# Problems to solve
A – Take the source text and repeat only what runs from "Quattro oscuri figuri" through "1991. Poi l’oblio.".
B – Pick up the source text at the point where it stops and go on.

# Data block
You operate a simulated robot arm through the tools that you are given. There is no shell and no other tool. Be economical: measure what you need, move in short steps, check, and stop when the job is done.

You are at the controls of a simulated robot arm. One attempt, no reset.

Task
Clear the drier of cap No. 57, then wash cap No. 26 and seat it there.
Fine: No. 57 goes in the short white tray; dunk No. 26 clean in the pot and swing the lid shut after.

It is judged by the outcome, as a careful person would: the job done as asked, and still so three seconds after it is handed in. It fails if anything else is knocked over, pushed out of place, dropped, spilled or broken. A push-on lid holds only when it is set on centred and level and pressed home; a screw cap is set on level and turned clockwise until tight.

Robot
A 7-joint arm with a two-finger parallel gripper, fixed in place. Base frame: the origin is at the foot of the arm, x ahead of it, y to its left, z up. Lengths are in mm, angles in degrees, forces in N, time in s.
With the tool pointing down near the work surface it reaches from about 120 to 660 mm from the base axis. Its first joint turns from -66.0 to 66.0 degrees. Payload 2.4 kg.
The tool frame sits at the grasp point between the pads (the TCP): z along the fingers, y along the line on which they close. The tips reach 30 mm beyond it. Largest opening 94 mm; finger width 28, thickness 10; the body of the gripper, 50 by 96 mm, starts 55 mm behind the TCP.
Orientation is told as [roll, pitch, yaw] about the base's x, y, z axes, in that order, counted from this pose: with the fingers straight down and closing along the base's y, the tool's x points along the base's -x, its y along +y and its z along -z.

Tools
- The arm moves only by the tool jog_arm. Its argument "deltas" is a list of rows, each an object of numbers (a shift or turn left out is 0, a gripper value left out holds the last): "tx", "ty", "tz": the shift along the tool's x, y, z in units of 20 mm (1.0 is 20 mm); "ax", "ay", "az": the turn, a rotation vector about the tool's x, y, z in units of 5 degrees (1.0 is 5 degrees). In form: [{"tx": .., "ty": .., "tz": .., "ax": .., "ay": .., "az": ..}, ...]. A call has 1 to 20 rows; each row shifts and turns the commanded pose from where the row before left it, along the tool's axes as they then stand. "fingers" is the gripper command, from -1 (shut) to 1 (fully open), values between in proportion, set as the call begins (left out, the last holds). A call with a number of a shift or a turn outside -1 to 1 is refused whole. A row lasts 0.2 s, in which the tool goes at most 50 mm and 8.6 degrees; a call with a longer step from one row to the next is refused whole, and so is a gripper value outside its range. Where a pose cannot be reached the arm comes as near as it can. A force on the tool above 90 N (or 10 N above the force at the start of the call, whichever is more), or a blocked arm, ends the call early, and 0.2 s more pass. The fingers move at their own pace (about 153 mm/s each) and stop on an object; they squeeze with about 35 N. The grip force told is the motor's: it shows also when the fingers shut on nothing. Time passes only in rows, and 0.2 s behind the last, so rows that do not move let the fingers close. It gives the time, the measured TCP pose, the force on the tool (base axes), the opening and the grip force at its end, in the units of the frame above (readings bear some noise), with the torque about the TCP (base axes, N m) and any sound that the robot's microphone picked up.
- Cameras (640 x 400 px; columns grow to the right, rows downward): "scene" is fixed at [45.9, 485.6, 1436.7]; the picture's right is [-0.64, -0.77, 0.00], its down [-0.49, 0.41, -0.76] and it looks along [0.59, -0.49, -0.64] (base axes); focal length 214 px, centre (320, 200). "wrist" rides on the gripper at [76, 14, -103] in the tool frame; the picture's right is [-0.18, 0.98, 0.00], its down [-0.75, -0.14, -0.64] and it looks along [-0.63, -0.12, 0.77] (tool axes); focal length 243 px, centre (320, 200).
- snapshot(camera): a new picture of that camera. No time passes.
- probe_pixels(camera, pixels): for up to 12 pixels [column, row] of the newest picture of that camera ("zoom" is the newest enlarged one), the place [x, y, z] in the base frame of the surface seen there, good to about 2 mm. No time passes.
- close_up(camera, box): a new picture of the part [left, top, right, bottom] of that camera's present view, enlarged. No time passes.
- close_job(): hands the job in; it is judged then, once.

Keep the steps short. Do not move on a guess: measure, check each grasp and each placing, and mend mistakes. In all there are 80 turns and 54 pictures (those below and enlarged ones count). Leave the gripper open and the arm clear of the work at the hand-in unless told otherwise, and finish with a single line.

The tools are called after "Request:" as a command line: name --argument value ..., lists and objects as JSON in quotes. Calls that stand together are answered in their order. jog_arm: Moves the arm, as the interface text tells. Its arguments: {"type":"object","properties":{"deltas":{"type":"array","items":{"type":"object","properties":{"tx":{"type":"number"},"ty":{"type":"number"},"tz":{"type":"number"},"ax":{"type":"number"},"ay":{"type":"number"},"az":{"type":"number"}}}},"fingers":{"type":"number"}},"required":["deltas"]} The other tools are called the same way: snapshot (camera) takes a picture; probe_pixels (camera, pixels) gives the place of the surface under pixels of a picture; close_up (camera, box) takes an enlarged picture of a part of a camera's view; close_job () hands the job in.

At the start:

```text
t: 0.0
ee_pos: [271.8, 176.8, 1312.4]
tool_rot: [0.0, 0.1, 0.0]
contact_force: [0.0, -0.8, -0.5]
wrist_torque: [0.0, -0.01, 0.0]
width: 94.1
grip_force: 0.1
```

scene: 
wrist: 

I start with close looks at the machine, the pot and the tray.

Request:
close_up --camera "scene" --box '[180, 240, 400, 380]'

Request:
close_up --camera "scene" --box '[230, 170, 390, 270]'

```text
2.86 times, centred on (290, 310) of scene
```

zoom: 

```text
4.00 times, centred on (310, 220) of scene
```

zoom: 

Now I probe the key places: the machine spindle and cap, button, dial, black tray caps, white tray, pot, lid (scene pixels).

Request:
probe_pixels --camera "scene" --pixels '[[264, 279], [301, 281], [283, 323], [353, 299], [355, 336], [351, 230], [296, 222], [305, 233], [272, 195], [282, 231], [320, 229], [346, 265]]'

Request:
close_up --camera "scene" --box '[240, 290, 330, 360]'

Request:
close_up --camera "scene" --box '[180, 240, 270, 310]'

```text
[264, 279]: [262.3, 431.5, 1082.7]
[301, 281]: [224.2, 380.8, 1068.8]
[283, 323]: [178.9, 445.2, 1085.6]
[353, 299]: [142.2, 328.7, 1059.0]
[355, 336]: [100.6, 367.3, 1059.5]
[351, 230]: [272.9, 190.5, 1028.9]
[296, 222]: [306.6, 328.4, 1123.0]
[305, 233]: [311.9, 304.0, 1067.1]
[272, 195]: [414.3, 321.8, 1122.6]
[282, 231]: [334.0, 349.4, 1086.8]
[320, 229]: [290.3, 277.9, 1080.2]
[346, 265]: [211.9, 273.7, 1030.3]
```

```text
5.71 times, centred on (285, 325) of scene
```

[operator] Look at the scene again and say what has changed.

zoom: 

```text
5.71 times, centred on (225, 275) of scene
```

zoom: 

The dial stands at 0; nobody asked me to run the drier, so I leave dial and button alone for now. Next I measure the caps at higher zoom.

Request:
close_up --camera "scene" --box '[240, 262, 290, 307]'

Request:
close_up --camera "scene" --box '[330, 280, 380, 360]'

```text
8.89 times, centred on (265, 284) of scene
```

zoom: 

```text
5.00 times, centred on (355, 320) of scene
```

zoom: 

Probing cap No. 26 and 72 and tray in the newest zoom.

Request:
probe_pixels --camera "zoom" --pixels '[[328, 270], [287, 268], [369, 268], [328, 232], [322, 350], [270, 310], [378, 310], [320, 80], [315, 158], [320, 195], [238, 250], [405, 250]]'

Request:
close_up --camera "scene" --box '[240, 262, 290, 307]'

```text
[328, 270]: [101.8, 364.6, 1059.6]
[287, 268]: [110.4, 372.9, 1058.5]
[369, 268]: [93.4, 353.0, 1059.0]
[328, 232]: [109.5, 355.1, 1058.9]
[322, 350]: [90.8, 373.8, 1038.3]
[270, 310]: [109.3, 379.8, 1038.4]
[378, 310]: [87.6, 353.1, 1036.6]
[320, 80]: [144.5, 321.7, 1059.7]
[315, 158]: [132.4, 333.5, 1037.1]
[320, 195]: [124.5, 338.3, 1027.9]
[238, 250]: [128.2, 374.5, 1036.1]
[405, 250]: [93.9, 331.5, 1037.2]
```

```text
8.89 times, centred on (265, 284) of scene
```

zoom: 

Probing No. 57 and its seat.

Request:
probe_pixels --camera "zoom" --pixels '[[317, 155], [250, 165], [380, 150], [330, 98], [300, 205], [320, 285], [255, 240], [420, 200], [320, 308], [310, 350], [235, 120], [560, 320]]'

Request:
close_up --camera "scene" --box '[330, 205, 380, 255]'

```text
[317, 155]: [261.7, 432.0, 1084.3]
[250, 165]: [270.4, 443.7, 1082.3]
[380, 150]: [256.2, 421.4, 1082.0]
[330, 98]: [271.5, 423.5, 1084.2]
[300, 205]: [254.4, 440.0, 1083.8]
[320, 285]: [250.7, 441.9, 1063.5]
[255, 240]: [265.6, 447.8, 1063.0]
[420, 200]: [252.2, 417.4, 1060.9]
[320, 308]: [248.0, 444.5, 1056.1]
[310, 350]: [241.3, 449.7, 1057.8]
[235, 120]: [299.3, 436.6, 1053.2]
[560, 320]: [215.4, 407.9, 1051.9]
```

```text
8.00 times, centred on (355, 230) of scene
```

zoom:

# Source text
Una delle ultime uscite discografiche in vinile di F.O.A.D. Records riguarda i Crematorium ma, si badi bene, NON “quei” Crematorium (americani, formatisi nel 1991 in quel di Los Angeles, al momento autori di tre album: Epicediums of the Damned del 1997, For All Our Sins… del 2002 e The Process of Endtime del 2005, inframezzati da Ep e split vari) bensì gli italianissimi, nati nel 1988 a Bologna e spentisi, a livello di band, of course, quattro anni dopo.

Quattro oscuri figuri rispondenti ai nomi di Andrea Zoccoli (basso), Giovanni (chitarra), Nikkie (voce, chitarra) e Turko (batteria), con quest’ultimo subentrato a Walter “Pera” Masi, drummer dal 1988 al 1989. Forti di un’immagine iconicissima nella sua semplicità (la loro foto in bianco e nero piuttosto sgranata con il quartetto in posa al di sotto di una grande croce dalle estremità appuntite fece la sua porca figura sul finire degli anni Ottanta, generando nell’immaginario deathster una sorta di mix a livello iconografico fra i nostrani Necrodeath degli inizi e i brasiliani Vulcano) nella loro breve carriera realizzarono solamente due demo, rigorosamente su musicassetta: Chained to Torment del 1990 e Rehearsal April 21St del 1991. Poi l’oblio.

# Task answers
A –
Quattro oscuri figuri rispondenti ai nomi di Andrea Zoccoli (basso), Giovanni (chitarra), Nikkie (voce, chitarra) e Turko (batteria), con quest’ultimo subentrato a Walter “Pera” Masi, drummer dal 1988 al 1989. Forti di un’immagine iconicissima nella sua semplicità (la loro foto in bianco e nero piuttosto sgranata con il quartetto in posa al di sotto di una grande croce dalle estremità appuntite fece la sua porca figura sul finire degli anni Ottanta, generando nell’immaginario deathster una sorta di mix a livello iconografico fra i nostrani Necrodeath degli inizi e i brasiliani Vulcano) nella loro breve carriera realizzarono solamente due demo, rigorosamente su musicassetta: Chained to Torment del 1990 e Rehearsal April 21St del 1991. Poi l’oblio.

B –
F.O.A.D. Records, da sempre in prima linea nei riguardi dell’archeologia legata alla musica dura, ha pensato di riproporre tutto quanto realizzato “ufficialmente” dai Crematorium su 33 giri, quindi quanto descritto poc’anzi, in tre differenti colorazioni viniliche (nero, blu e verde) e, a mo’ di bonus, un Cd allegato alloggiato in una semplice custodia cartonata contenente un’inedita sessione di prove del gruppo risalente al 14 aprile del 1991 di quattro canzoni più cinque tracce live catturate durante il concerto tenuto il 24 aprile del 1991, presso il locale Scintilla di Modena. In aggiunta, un volume di dodici pagine impostato alla maniera delle vecchie fanzine della grandezza e del formato dei tour program book che erano use stampare le grandi band per poi venderli ai concerti con rare foto del gruppo, flyer e gli artwork originali dei loro lavori.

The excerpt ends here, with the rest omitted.